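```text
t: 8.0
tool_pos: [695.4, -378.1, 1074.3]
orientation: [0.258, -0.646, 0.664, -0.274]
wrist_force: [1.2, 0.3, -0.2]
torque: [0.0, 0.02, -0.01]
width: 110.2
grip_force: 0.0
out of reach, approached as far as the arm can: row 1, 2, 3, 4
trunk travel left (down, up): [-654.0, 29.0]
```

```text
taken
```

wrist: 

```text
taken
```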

****************************************

§ **SET EXERCISE**
All of the material must be reproduced exactly.

§ **RESPONSE TO THIS TASK**
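```text
t: 8.0
tool_pos: [695.4, -378.1, 1074.3]
orientation: [0.258, -0.646, 0.664, -0.274]
wrist_force: [1.2, 0.3, -0.2]
torque: [0.0, 0.02, -0.01]
width: 110.2
grip_force: 0.0
out of reach, approached as far as the arm can: row 1, 2, 3, 4
trunk travel left (down, up): [-654.0, 29.0]
```

```text
taken
```

wrist: 

```text
taken
```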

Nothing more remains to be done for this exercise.